How are any of these simpler than "Get VM, install server, rsync files"? Why is the solution always "sign up for a proprietary service that might not exist next year and rig up a bunch of fragile webhooks"?

Also, I don't use Git or Github.

It's simpler from a certain point of view, namely one where you don't want to have to maintain the VM.

It's more complicated because you need to know more random tech that I bet you don't want to learn. Which is fine, it's really not necessary.

By the way, you should learn git sometime. Or there's a couple other VCSes that are somewhat known, but git is both good and has good networking effects (everyone uses it).

I prefer Mercurial, and as a hobbyist I can afford to stay with it. I know Git has GitHub and all the connectivity of that, but I just truly dislike Git.
Ah, I didn't see that you use mercurial instead of git when I made my last comment.

I'd love to be able to make red-line decisions like this regardless, no matter what. For example, I absolutely hate MacOS and would love to say "hard no" to any job offer if they insist that I use MacOS, regardless of job fit or TC. But ultimately, I back down once they show me the money, and find myself using it anyway.

That works, as long as you know one of them.
I agree about the fragile frameworks but not the rest.

In this case I'd say that "simple" is a product of familiarity, manual steps, and future maintenance. "Get a VM" also means "install stuff on a VM", "secure a VM", "monitor load, memory, disk space on a VM" and "manage a VM into the future, upgrading the host OS and fixing whatever breaks". Is rsync easier than git? Maybe, but it doesn't have version control (which is nice to have). I think the git suggestions are based on the assumption that only a tiny number of people could do VM setup, webserver config, rsync etc but couldn't do git add, commit and push.

Personally, I use Cloudflare because it handles DNS, CDN and is basically hands-off after setup.

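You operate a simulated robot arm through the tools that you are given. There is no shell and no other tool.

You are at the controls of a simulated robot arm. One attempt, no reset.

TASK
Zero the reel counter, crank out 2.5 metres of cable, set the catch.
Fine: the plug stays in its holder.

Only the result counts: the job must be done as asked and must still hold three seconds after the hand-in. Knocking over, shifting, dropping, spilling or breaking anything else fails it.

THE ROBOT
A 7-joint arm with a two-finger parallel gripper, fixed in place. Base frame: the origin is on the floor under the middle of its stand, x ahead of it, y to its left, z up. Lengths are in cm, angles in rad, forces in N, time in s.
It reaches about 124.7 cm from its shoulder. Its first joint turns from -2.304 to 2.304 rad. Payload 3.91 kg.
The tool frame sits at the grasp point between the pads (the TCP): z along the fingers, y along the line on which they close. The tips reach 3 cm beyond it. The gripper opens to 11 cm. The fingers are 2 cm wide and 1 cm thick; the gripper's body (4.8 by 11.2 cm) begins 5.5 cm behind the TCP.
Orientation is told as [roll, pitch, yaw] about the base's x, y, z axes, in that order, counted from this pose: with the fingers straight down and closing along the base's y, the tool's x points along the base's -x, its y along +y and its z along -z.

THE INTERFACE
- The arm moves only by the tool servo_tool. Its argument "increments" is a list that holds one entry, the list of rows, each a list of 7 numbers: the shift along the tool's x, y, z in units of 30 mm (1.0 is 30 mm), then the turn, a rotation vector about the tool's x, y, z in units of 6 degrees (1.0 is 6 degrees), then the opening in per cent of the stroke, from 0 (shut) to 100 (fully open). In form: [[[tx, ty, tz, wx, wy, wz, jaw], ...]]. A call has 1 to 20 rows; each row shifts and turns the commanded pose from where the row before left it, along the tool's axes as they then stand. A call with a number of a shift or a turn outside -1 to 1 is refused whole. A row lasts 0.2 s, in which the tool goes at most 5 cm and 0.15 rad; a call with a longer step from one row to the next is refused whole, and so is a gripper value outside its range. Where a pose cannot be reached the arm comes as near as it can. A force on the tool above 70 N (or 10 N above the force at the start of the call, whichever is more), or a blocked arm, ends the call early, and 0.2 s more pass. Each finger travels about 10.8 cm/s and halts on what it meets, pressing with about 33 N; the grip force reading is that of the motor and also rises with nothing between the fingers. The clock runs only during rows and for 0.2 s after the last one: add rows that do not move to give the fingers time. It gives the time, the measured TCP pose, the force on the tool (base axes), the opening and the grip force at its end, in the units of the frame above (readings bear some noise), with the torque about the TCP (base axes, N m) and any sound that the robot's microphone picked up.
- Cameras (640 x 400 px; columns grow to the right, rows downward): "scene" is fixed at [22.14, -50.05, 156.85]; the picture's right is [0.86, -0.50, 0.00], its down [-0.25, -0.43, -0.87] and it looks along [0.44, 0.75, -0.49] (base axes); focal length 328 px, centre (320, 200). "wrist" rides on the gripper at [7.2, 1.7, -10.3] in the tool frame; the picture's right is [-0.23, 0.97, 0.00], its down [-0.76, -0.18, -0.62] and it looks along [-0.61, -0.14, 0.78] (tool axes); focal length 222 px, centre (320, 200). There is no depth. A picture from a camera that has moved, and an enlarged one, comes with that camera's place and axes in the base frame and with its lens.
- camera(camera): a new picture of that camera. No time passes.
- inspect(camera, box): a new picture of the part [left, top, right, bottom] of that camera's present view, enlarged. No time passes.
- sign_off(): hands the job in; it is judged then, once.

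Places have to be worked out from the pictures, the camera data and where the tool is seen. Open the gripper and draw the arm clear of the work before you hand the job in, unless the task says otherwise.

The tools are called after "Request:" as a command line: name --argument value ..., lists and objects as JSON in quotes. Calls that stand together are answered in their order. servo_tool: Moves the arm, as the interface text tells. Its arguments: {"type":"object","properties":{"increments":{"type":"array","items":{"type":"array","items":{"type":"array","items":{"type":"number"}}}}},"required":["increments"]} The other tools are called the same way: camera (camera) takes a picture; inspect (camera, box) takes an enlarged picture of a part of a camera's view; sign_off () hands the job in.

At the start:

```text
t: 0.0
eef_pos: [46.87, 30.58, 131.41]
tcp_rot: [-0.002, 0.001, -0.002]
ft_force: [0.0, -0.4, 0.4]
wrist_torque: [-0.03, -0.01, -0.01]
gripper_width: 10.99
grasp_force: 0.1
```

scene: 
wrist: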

* no need to install and configure OS

* No need to install and configure web server

* No need to setup firewall

* No need to main and patch above components every day

* No need to upgrade the OS every few months/years

I have not used mercurial in close to a decade, but from what I can remember you could push to a git server from the mercurial client.

I'm an SRE and I'll say that all of these services are far simpler than configuring, maintaining and monitoring a VM.

If you want to maintain your Mercurial setup then consider S3 + Cloudfront.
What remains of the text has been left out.